The departure from the EU in 2020 led to an increase in immigration from non-EU countries, but not enough to compensate for the loss of workers from neighboring countries, according to the joint findings of the think tanks Centre for European Reform (CER) and the UK in a Changing Europe.
Their calculations took account of recent Office for National Statistics figures that showed an overall reduction in net immigration of 540,000 to June 2022.
However, to assess the impact of Brexit within than decline, the report also used the ONS annual population survey to help model what the UK workforce would have looked like had freedom of movement not come to end and British immigration laws remained the same.
The post-Brexit points system immigration system has, by design, made it more difficult for those without qualifications to move to the UK to work.

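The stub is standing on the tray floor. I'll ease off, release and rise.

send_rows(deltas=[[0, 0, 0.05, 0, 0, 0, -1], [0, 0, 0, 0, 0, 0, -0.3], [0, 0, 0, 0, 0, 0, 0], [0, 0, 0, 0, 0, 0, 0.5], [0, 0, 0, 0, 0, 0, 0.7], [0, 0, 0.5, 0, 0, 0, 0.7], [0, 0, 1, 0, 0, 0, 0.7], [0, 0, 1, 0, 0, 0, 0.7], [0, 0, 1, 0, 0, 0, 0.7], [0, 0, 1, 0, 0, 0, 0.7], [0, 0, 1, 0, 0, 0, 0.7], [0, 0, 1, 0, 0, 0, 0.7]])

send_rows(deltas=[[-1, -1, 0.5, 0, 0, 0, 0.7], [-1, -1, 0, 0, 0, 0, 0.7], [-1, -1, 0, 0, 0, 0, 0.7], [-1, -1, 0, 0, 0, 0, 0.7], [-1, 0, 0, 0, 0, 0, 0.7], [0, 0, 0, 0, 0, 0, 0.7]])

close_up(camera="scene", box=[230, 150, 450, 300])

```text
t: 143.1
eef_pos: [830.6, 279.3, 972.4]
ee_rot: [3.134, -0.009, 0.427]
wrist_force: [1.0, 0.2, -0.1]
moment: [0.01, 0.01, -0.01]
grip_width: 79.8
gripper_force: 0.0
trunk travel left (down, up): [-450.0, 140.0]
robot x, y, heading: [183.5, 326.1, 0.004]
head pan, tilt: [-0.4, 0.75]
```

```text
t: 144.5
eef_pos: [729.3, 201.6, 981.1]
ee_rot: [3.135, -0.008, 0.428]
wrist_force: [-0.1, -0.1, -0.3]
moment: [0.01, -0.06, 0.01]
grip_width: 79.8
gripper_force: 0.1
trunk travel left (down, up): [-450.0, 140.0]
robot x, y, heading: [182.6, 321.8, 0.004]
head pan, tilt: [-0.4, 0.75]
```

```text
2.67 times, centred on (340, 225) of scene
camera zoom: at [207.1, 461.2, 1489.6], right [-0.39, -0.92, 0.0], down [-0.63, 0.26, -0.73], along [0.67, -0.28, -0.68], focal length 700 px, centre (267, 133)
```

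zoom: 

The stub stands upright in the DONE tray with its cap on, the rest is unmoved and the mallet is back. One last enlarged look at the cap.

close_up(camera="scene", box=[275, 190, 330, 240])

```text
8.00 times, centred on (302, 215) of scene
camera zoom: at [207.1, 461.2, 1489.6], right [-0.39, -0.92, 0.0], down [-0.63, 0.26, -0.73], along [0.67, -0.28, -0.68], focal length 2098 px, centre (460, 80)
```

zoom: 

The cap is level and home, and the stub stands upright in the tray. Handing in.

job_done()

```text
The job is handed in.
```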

The system came into force in January 2021 and by June 2022 there was a shortfall of 460,000 EU workers, the research found.
The arrival of 130,000 non-EU workers cushioned the blow but did not close the gap, leaving “large shortfalls” in six key sectors.
Transport and warehousing was worst hit, with a reduction of 128,000 EU workers, or 8% of total employment in that sector.
In wholesale and retail, the drop amounted to 3%, or 103,000 EU workers, while in the hospitality and food sector, it was 4%, or 67,000. Manufacturing and construction were down 2% each, and there was a decline of 32,000 EU workers in administrative and support areas.
“In more skilled sectors, such as healthcare, education, and ICT, an increase in non-EU workers more than compensated for losses of those from the EU,” the report found.
The research, entitled Early Impacts of the Post-Brexit Immigration System in the UK Labour Market, was produced by Jonathan Portes, a professor of economics at King’s College London and a senior fellow at the UK in a Changing Europe, and John Springford, deputy director of the CER. “Overall, the new system is working broadly as Leave advocates promised,” they concluded.
The CER report comes a couple of months after a key Brexit backer, the chief executive of Next, Lord Wolfson, called on the government to revisit immigration rules to lure back EU workers.